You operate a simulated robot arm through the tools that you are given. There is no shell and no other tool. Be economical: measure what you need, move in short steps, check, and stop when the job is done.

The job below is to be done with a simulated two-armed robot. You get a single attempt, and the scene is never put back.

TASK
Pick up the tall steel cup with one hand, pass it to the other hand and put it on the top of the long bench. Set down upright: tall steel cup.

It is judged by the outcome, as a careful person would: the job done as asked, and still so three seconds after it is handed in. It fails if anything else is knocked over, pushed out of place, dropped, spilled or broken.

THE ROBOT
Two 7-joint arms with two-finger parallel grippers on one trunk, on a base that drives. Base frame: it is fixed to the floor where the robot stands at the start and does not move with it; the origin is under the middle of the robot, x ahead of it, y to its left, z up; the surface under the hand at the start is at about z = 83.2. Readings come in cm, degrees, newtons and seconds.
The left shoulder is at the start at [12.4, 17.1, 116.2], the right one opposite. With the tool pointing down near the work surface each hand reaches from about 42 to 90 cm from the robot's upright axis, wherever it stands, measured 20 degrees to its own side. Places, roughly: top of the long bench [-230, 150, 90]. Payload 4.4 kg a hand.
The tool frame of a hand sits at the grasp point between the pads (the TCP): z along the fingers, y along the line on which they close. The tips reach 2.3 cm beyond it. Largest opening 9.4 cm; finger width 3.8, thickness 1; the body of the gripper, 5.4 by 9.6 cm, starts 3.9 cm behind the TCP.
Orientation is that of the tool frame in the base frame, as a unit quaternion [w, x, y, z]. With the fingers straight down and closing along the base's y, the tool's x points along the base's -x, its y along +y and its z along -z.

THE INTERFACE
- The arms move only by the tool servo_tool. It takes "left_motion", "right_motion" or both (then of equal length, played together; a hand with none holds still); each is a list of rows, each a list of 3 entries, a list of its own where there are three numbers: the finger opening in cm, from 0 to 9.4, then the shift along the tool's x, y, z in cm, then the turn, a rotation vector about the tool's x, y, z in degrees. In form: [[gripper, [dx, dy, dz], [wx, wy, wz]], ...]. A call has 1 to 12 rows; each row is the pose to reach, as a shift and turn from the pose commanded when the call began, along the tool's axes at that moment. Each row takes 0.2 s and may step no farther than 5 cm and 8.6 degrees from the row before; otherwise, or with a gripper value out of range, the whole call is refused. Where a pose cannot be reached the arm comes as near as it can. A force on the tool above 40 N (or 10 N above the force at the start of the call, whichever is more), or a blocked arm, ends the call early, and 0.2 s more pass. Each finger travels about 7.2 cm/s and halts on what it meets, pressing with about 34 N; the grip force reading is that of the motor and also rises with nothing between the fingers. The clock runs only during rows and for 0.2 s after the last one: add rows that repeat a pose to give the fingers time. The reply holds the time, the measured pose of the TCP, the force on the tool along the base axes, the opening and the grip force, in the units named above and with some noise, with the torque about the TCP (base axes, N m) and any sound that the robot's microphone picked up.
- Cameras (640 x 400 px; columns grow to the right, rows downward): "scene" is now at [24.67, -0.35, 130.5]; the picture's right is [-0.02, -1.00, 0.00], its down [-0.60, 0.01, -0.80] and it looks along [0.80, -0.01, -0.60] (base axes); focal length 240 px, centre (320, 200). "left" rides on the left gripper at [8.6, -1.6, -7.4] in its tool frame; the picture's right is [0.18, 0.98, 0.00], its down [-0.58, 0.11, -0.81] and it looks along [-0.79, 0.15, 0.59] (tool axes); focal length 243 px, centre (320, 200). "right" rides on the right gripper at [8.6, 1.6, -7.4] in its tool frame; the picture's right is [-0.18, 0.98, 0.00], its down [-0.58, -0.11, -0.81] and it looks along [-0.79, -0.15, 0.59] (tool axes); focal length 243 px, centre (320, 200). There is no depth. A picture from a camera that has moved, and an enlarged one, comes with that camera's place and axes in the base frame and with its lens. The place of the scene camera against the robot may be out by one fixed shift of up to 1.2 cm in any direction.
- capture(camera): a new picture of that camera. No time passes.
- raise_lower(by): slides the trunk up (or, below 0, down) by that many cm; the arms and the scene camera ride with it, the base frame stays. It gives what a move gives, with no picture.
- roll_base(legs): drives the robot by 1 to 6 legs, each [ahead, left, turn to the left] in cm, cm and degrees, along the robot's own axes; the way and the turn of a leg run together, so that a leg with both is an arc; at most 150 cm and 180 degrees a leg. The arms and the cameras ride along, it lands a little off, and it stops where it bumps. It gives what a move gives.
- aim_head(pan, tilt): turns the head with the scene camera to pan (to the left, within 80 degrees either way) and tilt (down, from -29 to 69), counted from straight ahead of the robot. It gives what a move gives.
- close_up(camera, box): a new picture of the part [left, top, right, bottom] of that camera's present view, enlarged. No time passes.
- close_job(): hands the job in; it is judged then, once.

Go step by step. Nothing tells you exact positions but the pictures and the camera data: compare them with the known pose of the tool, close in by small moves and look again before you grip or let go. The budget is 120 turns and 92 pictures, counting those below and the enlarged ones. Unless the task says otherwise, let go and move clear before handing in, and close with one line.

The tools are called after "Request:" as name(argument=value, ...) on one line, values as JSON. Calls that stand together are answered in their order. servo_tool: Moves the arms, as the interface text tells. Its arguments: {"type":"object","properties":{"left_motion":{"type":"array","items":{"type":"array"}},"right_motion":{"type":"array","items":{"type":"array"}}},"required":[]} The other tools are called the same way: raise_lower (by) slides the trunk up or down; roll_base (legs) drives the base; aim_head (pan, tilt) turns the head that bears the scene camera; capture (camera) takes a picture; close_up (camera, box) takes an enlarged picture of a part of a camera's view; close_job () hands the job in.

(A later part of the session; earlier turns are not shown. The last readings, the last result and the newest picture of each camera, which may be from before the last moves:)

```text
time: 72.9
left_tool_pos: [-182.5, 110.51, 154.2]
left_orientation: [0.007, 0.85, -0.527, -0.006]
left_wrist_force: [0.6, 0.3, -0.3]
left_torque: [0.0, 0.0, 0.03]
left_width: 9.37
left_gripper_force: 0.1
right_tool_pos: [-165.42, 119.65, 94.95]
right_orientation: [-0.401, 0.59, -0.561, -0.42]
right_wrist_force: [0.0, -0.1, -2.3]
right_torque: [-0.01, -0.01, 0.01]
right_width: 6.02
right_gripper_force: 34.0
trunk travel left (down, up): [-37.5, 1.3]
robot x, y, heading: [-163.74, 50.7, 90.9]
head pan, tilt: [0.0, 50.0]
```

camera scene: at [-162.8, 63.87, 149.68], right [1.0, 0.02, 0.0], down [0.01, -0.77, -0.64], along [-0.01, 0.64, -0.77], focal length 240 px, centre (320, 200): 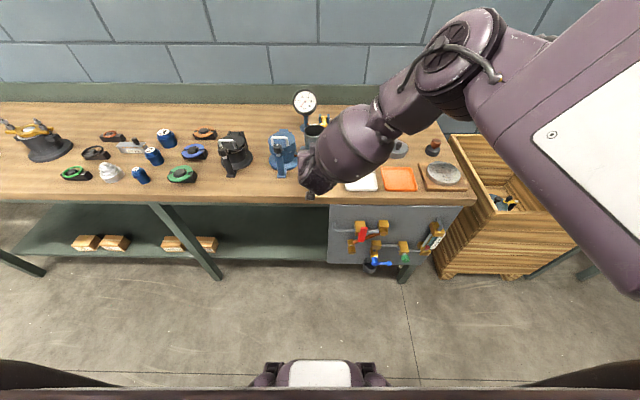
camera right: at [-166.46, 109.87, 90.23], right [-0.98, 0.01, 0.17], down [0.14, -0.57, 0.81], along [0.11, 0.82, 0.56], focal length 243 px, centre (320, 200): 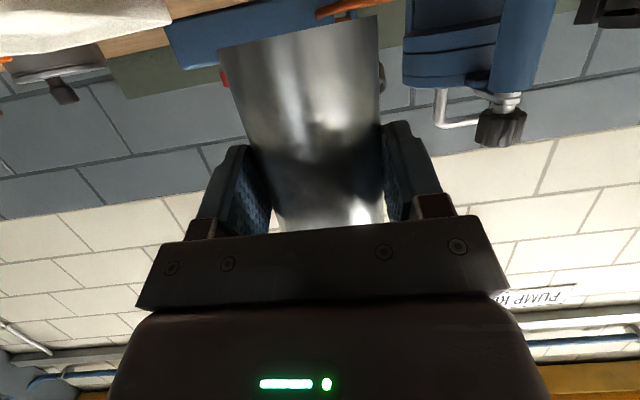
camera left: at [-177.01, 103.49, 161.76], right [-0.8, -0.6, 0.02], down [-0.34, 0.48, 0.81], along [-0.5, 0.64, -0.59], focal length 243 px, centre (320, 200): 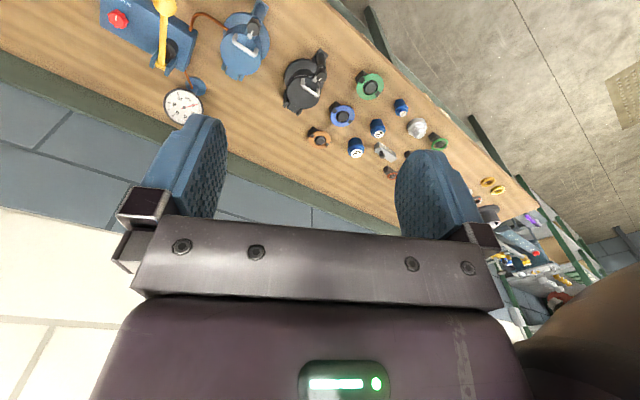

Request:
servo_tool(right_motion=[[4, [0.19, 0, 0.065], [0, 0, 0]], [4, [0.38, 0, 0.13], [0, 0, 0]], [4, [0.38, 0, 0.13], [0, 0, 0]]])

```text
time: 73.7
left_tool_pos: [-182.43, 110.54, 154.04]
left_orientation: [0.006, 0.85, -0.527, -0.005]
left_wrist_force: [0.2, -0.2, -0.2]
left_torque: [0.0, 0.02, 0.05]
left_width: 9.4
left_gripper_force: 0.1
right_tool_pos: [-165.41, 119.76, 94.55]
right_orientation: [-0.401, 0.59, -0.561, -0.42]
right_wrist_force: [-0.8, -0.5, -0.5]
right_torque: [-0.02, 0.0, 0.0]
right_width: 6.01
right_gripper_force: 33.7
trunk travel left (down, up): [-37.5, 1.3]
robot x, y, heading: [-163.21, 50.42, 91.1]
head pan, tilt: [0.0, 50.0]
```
================================
▶ **TO DO**
Give back, exactly as written, each line from the one that contains "It is judged by" through the one that contains "Two 7-joint arms".

▶ **SOLUTION BELOW**
It is judged by the outcome, as a careful person would: the job done as asked, and still so three seconds after it is handed in. It fails if anything else is knocked over, pushed out of place, dropped, spilled or broken.

THE ROBOT
Two 7-joint arms with two-finger parallel grippers on one trunk, on a base that drives. Base frame: it is fixed to the floor where the robot stands at the start and does not move with it; the origin is under the middle of the robot, x ahead of it, y to its left, z up; the surface under the hand at the start is at about z = 83.2. Readings come in cm, degrees, newtons and seconds.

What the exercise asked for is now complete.